Given task
Extract all data as written.
§
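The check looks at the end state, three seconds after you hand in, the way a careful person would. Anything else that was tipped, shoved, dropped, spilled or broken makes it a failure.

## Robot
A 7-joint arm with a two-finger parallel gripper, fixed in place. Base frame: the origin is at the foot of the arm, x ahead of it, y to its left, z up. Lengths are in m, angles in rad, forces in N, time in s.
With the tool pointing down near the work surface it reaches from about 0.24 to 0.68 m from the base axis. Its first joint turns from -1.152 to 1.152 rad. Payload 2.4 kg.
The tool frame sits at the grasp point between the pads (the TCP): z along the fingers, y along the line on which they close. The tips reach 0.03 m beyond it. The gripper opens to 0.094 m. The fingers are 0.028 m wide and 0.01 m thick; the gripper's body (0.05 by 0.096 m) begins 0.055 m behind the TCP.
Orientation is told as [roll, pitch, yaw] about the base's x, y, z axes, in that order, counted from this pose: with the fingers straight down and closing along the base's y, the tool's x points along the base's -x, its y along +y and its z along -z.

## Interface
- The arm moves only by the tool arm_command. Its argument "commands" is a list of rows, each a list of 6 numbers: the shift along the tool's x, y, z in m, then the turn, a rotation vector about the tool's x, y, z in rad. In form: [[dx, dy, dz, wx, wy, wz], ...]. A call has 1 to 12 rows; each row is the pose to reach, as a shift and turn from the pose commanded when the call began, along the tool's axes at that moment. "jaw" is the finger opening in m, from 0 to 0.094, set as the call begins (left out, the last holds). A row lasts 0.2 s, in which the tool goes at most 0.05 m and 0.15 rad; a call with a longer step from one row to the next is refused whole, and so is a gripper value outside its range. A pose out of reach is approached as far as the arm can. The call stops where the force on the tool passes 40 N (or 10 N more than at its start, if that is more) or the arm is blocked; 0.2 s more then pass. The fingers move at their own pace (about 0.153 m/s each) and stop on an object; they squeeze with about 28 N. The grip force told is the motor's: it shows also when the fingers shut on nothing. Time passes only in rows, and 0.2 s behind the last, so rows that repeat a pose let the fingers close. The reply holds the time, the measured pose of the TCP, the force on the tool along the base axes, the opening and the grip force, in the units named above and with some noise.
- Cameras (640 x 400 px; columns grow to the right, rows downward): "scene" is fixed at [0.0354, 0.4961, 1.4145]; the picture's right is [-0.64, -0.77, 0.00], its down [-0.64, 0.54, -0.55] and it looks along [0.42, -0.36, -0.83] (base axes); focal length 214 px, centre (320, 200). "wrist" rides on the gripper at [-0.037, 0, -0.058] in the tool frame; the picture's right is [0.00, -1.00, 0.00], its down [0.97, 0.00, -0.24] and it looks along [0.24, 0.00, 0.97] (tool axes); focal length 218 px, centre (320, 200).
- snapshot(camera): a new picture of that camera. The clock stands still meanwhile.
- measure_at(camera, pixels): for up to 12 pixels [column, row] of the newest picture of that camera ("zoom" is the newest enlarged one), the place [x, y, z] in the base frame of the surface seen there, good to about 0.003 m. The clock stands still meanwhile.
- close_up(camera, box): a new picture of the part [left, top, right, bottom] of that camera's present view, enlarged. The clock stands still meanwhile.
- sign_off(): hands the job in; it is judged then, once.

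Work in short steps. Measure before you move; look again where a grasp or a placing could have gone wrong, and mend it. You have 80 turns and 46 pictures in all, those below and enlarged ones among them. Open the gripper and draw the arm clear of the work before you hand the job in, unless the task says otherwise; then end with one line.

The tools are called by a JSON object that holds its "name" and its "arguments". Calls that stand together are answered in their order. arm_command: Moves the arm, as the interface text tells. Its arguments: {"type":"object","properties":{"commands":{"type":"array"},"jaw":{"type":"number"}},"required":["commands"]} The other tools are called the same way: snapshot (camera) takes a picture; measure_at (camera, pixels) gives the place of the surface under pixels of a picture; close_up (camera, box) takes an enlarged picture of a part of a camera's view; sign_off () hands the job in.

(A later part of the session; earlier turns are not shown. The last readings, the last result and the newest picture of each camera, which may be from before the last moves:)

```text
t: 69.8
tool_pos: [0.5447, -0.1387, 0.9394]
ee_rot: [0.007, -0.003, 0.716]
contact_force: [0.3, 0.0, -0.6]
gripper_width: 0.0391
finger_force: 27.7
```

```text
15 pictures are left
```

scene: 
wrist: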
§
Correct output
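The check looks at the end state, three seconds after you hand in, the way a careful person would. Anything else that was tipped, shoved, dropped, spilled or broken makes it a failure.

## Robot
A 7-joint arm with a two-finger parallel gripper, fixed in place. Base frame: the origin is at the foot of the arm, x ahead of it, y to its left, z up. Lengths are in m, angles in rad, forces in N, time in s.
With the tool pointing down near the work surface it reaches from about 0.24 to 0.68 m from the base axis. Its first joint turns from -1.152 to 1.152 rad. Payload 2.4 kg.
The tool frame sits at the grasp point between the pads (the TCP): z along the fingers, y along the line on which they close. The tips reach 0.03 m beyond it. The gripper opens to 0.094 m. The fingers are 0.028 m wide and 0.01 m thick; the gripper's body (0.05 by 0.096 m) begins 0.055 m behind the TCP.
Orientation is told as [roll, pitch, yaw] about the base's x, y, z axes, in that order, counted from this pose: with the fingers straight down and closing along the base's y, the tool's x points along the base's -x, its y along +y and its z along -z.

## Interface
- The arm moves only by the tool arm_command. Its argument "commands" is a list of rows, each a list of 6 numbers: the shift along the tool's x, y, z in m, then the turn, a rotation vector about the tool's x, y, z in rad. In form: [[dx, dy, dz, wx, wy, wz], ...]. A call has 1 to 12 rows; each row is the pose to reach, as a shift and turn from the pose commanded when the call began, along the tool's axes at that moment. "jaw" is the finger opening in m, from 0 to 0.094, set as the call begins (left out, the last holds). A row lasts 0.2 s, in which the tool goes at most 0.05 m and 0.15 rad; a call with a longer step from one row to the next is refused whole, and so is a gripper value outside its range. A pose out of reach is approached as far as the arm can. The call stops where the force on the tool passes 40 N (or 10 N more than at its start, if that is more) or the arm is blocked; 0.2 s more then pass. The fingers move at their own pace (about 0.153 m/s each) and stop on an object; they squeeze with about 28 N. The grip force told is the motor's: it shows also when the fingers shut on nothing. Time passes only in rows, and 0.2 s behind the last, so rows that repeat a pose let the fingers close. The reply holds the time, the measured pose of the TCP, the force on the tool along the base axes, the opening and the grip force, in the units named above and with some noise.
- Cameras (640 x 400 px; columns grow to the right, rows downward): "scene" is fixed at [0.0354, 0.4961, 1.4145]; the picture's right is [-0.64, -0.77, 0.00], its down [-0.64, 0.54, -0.55] and it looks along [0.42, -0.36, -0.83] (base axes); focal length 214 px, centre (320, 200). "wrist" rides on the gripper at [-0.037, 0, -0.058] in the tool frame; the picture's right is [0.00, -1.00, 0.00], its down [0.97, 0.00, -0.24] and it looks along [0.24, 0.00, 0.97] (tool axes); focal length 218 px, centre (320, 200).
- snapshot(camera): a new picture of that camera. The clock stands still meanwhile.
- measure_at(camera, pixels): for up to 12 pixels [column, row] of the newest picture of that camera ("zoom" is the newest enlarged one), the place [x, y, z] in the base frame of the surface seen there, good to about 0.003 m. The clock stands still meanwhile.
- close_up(camera, box): a new picture of the part [left, top, right, bottom] of that camera's present view, enlarged. The clock stands still meanwhile.
- sign_off(): hands the job in; it is judged then, once.

Work in short steps. Measure before you move; look again where a grasp or a placing could have gone wrong, and mend it. You have 80 turns and 46 pictures in all, those below and enlarged ones among them. Open the gripper and draw the arm clear of the work before you hand the job in, unless the task says otherwise; then end with one line.

The tools are called by a JSON object that holds its "name" and its "arguments". Calls that stand together are answered in their order. arm_command: Moves the arm, as the interface text tells. Its arguments: {"type":"object","properties":{"commands":{"type":"array"},"jaw":{"type":"number"}},"required":["commands"]} The other tools are called the same way: snapshot (camera) takes a picture; measure_at (camera, pixels) gives the place of the surface under pixels of a picture; close_up (camera, box) takes an enlarged picture of a part of a camera's view; sign_off () hands the job in.

(A later part of the session; earlier turns are not shown. The last readings, the last result and the newest picture of each camera, which may be from before the last moves:)

```text
t: 69.8
tool_pos: [0.5447, -0.1387, 0.9394]
ee_rot: [0.007, -0.003, 0.716]
contact_force: [0.3, 0.0, -0.6]
gripper_width: 0.0391
finger_force: 27.7
```

```text
15 pictures are left
```

scene: 
wrist: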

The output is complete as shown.